__SOURCE RECORDS__:

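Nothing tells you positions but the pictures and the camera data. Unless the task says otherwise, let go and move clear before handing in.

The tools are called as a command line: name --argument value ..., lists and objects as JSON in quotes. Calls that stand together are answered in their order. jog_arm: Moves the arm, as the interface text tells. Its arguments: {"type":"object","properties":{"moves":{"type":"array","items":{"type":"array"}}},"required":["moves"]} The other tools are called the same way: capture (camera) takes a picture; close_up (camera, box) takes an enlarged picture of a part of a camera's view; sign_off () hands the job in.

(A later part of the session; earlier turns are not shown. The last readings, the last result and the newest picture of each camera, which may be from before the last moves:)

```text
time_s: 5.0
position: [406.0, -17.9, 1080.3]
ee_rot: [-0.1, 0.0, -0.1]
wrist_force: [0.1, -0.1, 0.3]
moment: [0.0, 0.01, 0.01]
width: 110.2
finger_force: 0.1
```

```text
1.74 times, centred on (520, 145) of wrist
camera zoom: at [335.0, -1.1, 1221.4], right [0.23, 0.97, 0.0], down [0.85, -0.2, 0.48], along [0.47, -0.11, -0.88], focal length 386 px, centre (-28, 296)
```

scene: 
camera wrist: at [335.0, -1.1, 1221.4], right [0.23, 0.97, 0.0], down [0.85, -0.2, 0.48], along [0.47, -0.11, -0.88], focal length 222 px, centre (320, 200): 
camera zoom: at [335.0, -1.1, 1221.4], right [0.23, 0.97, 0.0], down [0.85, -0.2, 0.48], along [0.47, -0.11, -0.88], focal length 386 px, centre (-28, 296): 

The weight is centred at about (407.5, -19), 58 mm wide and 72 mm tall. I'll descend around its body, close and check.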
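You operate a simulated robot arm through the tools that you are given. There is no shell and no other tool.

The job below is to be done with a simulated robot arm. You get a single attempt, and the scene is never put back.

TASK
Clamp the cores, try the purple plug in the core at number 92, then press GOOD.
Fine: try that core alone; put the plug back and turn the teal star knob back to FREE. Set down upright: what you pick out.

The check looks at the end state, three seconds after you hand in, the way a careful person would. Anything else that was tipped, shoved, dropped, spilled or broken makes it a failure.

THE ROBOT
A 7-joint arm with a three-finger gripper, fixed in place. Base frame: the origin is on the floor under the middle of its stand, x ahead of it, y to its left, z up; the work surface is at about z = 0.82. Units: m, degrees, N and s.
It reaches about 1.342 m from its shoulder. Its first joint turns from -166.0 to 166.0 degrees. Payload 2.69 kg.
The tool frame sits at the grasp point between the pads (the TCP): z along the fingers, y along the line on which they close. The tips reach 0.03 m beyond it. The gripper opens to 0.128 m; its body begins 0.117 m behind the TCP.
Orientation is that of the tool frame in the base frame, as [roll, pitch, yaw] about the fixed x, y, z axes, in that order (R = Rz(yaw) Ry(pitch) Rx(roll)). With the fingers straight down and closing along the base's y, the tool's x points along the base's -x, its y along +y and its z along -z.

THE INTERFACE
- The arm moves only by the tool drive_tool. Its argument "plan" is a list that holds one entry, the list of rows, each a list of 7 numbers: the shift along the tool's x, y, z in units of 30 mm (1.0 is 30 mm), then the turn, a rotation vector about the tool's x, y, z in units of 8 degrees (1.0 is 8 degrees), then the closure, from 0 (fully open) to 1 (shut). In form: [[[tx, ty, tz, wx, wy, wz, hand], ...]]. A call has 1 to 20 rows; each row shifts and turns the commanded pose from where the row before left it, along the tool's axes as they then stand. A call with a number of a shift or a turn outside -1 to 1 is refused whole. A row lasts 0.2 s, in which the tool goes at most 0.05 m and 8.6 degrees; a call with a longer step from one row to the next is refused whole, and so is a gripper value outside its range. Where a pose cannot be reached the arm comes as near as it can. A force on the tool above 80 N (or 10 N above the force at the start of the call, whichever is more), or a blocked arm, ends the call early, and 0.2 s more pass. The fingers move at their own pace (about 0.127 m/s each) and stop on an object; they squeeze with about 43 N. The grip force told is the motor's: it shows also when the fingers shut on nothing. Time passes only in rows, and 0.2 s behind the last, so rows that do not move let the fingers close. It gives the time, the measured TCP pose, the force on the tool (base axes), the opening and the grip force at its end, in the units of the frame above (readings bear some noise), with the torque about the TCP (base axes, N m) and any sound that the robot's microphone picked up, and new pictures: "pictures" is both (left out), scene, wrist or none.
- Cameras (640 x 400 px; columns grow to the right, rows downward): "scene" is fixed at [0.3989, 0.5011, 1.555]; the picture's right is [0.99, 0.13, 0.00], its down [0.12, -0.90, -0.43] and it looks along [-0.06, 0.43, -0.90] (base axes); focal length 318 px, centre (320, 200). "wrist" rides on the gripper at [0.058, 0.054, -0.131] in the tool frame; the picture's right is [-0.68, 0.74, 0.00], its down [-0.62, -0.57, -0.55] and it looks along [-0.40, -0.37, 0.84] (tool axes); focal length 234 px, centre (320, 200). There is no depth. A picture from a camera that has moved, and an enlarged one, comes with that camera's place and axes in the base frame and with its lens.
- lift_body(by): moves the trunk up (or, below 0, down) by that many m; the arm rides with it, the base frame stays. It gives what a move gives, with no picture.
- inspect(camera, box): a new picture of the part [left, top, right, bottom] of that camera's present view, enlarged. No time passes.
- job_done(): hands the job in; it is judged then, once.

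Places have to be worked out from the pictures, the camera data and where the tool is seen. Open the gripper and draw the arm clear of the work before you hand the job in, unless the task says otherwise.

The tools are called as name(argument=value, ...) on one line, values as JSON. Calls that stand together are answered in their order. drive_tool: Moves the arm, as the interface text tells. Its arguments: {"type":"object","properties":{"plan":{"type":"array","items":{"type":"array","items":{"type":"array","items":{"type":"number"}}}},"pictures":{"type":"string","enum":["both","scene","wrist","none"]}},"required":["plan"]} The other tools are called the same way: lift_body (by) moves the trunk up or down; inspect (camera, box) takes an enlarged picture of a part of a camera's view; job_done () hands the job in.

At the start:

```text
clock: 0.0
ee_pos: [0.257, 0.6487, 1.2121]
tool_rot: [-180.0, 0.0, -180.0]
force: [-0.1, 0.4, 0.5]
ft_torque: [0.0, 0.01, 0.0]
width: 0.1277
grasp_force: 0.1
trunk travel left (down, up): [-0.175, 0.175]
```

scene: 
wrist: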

__BRIEF__: Identify which lines contain the word "otherwise" and copy each one.

__WORKED SOLUTION__:
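Nothing tells you positions but the pictures and the camera data. Unless the task says otherwise, let go and move clear before handing in.
Places have to be worked out from the pictures, the camera data and where the tool is seen. Open the gripper and draw the arm clear of the work before you hand the job in, unless the task says otherwise.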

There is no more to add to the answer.